Hank Phillippi Ryan said...

Thank you--this is one of the best most thought-provoking interviews ever!

Grandma Cootie said...

This was a great interview. Added info that I had not read in previous interviews. I know I will love this book!

Christina Spicuzza said...

I am a new fan! It would be an honor to receive your books! I LOVE mysteries and found you via social media and am so excited to read your books!!!
This was a great interview too!!! Thanks for sharing with us!
My email address is if you ever need someone for your street team! I love promoting authors I like!

Elaine N. said...

The book is "in transit" from the library but I wouldn't mind having my own copy.

Gloria Alden said...

Hank, is was nice seeing and hearing you Sunday at our NeoSinc event with Catriona an Frankie. I bought your book there and am looking forward to reading it.
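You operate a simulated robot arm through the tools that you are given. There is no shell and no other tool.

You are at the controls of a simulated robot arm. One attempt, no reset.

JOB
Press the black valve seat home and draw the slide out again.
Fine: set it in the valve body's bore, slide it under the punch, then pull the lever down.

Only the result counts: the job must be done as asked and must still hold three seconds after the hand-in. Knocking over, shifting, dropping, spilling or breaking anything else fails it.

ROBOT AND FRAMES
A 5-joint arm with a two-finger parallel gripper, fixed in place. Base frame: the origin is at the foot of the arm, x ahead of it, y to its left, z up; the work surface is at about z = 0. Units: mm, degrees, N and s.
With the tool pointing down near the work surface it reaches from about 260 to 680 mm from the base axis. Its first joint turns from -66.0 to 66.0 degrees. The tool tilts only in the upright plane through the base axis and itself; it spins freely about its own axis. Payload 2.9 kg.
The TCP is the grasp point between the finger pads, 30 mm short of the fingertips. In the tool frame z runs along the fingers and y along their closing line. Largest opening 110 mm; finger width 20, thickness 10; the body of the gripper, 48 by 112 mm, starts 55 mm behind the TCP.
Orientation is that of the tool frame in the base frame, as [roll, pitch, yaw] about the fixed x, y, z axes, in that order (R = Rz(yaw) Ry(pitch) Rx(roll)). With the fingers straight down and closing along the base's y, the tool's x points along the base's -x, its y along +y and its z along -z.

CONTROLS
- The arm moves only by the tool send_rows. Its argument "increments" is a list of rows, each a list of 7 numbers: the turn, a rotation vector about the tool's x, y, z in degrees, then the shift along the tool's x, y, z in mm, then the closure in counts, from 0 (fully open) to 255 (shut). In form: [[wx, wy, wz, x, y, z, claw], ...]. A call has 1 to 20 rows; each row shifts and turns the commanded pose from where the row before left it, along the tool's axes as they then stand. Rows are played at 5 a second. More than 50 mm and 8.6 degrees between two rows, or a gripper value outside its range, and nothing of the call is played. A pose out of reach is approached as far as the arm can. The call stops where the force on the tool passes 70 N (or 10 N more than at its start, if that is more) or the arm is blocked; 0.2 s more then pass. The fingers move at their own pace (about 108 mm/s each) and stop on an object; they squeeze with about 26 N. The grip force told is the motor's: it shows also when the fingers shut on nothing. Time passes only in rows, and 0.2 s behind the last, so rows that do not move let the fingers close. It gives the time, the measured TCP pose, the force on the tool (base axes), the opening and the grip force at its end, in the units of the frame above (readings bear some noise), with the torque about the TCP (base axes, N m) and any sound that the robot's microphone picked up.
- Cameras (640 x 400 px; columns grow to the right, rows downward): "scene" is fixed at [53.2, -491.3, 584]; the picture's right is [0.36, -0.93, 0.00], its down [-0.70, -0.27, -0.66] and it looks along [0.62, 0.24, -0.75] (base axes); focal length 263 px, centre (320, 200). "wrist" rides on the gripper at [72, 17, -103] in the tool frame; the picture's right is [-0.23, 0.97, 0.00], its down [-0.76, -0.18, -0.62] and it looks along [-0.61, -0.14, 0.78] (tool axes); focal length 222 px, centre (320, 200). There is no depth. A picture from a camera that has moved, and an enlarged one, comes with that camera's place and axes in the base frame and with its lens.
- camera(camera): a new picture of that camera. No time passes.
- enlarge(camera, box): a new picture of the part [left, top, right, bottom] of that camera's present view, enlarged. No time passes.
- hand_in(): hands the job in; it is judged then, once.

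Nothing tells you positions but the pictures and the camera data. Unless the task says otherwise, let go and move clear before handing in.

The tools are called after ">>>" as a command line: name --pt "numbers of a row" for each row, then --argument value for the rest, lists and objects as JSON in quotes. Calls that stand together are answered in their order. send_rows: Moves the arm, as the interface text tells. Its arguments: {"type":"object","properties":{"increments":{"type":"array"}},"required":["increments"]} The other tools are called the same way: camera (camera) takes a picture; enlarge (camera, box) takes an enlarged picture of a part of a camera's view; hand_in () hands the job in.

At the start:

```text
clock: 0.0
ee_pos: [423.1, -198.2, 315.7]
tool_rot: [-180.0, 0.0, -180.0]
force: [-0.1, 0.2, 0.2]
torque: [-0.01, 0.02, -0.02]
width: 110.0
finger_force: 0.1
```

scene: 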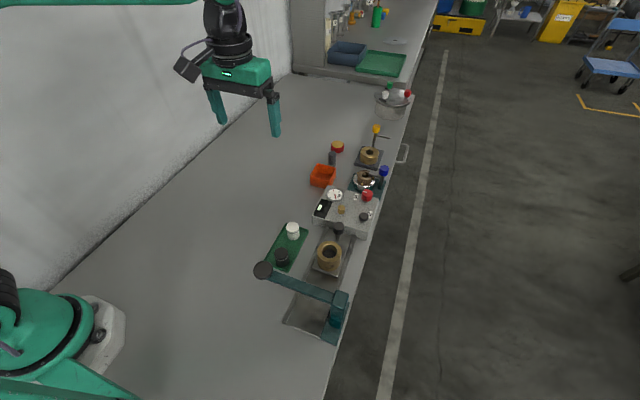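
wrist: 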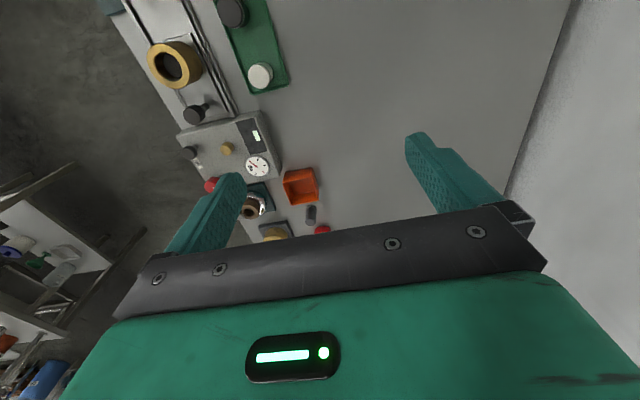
Hank Phillippi Ryan said...

Hi, all! Grandma C, so great to see you! xo

Christina, you're on! Thank you! Come find me on Facebook andtwitter, okay? We'll talk. xoxo

Hank Phillippi Ryan said...

HI Elaine! LOVE that you're getting it from the library,too..makes a huge difference.
Gloria! Wasn't that amazing! Such a triumph of technology. Hope you love TRUTH BE TOLD...let me know, okay?

Kelli Jo said...

I just cannot wait to get and read this book! Love your books!!

Kelli Jo said...

I just cannot wait to get and read this book! Love your books!!

Elaine said...

Great interview! That has now been added to my long list of books to be read. Thank you so much!

Anonymous said...

I can hardly wait for this . . . on such an important issue. AARP newsletter covered senior citizens losing their homes for relatively small unpaid loans and taxes, terribly sad situation. The loss of independence and security is heart-breaking.
I know how well you can keep those POV plates spinning, and I know that nothing else will get done once the book is opened.
Thanks for making time to write amid the bustle of your "day job." <3

Clamo88 said...

Terrific interview, E.B. and Hank. Full of good questions for readers and writers alike.

I'm hooked on Ryland and can't wait to get my hands on this one.